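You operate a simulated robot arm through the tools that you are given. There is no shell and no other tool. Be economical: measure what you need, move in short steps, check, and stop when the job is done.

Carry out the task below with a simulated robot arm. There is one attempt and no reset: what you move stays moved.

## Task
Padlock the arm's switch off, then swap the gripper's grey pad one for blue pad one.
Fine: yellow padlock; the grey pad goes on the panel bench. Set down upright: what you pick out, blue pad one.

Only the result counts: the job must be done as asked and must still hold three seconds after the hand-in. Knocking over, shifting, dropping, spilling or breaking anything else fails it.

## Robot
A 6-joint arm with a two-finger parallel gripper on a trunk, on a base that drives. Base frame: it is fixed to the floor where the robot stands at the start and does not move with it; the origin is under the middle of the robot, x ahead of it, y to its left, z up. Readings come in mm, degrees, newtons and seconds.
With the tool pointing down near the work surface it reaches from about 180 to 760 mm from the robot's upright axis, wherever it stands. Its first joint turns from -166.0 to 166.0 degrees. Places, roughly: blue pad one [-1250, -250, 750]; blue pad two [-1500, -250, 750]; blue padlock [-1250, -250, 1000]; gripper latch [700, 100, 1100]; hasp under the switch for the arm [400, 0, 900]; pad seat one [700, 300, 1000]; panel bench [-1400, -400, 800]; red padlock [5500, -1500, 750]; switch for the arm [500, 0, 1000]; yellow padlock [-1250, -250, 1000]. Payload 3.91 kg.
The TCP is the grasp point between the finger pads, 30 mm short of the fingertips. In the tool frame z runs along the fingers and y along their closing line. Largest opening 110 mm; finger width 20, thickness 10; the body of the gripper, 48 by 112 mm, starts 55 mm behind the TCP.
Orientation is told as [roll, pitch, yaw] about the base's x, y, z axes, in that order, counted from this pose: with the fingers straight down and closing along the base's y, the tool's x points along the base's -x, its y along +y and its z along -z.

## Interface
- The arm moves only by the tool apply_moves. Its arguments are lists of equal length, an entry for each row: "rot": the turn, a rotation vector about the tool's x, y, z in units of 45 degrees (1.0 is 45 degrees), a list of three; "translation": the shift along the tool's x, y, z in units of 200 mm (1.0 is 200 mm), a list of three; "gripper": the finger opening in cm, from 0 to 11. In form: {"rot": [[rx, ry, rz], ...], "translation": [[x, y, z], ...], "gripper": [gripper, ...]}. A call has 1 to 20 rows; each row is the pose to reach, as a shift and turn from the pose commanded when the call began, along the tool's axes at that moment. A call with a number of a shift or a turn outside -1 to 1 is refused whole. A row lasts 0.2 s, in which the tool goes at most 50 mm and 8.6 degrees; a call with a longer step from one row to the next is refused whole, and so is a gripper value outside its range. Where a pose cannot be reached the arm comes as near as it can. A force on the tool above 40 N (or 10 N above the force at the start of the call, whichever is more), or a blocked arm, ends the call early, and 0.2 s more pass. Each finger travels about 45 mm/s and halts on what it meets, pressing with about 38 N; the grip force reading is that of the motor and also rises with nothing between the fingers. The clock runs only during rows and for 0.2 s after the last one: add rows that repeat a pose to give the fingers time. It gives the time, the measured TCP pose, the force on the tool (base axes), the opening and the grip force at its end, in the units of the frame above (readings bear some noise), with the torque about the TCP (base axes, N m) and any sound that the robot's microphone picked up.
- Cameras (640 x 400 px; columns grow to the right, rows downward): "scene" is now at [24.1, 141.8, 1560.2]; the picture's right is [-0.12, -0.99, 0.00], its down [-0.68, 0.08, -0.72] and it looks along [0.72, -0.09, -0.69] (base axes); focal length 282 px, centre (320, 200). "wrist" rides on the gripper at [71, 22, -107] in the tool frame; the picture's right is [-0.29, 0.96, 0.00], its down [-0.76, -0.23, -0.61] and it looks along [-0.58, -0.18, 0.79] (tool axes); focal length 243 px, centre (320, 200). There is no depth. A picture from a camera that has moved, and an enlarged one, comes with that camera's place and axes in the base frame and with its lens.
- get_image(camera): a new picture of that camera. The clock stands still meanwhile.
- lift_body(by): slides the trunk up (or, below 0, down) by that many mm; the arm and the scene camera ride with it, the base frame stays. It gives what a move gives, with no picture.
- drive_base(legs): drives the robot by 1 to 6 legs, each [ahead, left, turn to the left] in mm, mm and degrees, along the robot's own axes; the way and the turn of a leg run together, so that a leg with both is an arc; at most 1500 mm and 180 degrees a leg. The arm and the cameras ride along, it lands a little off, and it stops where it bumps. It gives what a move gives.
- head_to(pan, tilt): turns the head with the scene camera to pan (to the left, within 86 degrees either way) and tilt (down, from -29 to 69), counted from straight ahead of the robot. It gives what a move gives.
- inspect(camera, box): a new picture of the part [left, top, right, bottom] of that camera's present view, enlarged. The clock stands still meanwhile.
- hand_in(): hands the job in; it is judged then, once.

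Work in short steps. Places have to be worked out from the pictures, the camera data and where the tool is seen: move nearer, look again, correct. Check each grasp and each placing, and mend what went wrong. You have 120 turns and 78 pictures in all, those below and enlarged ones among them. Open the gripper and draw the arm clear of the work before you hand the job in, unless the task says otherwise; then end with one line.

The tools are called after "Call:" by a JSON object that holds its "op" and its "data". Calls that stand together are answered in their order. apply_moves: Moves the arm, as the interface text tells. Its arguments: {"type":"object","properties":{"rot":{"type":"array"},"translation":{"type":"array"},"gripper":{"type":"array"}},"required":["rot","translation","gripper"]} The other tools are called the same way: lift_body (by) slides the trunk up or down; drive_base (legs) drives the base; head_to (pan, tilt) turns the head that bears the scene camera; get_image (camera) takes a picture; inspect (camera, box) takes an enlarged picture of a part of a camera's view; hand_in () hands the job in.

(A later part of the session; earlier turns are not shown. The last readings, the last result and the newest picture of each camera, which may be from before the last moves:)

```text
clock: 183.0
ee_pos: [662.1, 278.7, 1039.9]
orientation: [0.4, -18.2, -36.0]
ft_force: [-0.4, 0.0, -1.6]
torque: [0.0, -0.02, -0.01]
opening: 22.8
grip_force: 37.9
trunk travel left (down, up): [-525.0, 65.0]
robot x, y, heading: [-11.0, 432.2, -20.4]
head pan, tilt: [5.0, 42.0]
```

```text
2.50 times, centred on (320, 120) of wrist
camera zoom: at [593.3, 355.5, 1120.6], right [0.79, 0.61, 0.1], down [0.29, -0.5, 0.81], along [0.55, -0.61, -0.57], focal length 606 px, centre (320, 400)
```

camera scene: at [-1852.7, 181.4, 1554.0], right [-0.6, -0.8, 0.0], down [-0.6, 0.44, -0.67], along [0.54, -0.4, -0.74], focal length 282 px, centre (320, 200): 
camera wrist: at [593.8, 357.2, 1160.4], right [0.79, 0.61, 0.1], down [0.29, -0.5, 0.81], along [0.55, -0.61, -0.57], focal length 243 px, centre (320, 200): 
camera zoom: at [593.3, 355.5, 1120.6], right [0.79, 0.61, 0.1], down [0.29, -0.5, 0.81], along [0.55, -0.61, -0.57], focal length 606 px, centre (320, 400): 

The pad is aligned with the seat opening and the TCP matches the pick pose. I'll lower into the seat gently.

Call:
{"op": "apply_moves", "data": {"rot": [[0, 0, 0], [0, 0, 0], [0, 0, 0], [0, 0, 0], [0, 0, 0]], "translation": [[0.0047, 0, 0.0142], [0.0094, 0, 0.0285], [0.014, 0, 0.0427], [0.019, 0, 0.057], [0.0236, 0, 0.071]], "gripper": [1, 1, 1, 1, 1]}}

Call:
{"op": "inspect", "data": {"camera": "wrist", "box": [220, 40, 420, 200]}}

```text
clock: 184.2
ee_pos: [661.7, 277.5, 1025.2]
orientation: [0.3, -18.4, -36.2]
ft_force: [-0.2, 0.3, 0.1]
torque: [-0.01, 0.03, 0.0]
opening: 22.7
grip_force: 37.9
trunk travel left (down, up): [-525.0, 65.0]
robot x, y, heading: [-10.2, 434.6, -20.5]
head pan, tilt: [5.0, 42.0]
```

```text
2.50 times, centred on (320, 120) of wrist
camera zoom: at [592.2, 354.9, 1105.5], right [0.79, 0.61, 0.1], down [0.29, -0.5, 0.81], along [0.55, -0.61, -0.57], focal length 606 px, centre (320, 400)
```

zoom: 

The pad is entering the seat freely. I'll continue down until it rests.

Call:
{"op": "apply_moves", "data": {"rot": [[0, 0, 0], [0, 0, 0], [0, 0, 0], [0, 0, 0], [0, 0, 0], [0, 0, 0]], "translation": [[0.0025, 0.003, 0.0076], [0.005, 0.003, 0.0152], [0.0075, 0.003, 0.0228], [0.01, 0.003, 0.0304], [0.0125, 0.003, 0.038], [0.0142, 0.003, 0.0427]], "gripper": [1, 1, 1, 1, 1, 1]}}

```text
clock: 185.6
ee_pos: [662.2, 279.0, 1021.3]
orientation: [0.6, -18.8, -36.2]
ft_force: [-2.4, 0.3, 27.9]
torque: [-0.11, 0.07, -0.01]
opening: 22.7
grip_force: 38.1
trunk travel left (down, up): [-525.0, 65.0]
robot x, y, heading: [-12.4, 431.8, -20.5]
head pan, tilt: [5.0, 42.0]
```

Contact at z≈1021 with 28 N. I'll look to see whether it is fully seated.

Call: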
=-=-=
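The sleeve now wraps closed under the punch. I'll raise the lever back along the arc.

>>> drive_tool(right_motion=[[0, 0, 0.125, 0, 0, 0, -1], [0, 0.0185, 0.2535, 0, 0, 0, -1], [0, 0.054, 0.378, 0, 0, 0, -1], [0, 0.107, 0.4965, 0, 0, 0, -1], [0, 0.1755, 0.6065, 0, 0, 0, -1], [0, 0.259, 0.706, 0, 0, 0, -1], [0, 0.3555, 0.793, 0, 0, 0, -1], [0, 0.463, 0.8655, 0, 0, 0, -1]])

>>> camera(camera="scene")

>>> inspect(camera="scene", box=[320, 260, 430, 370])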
=-=-=
Return only the stretch of the material above from the line holding "You operate a" through the line holding "A 6-joint arm", copied exactly.

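You operate a simulated robot arm through the tools that you are given. There is no shell and no other tool. Be economical: measure what you need, move in short steps, check, and stop when the job is done.

Carry out the task below with a simulated robot arm. There is one attempt and no reset: what you move stays moved.

## Task
Padlock the arm's switch off, then swap the gripper's grey pad one for blue pad one.
Fine: yellow padlock; the grey pad goes on the panel bench. Set down upright: what you pick out, blue pad one.

Only the result counts: the job must be done as asked and must still hold three seconds after the hand-in. Knocking over, shifting, dropping, spilling or breaking anything else fails it.

## Robot
A 6-joint arm with a two-finger parallel gripper on a trunk, on a base that drives. Base frame: it is fixed to the floor where the robot stands at the start and does not move with it; the origin is under the middle of the robot, x ahead of it, y to its left, z up. Readings come in mm, degrees, newtons and seconds.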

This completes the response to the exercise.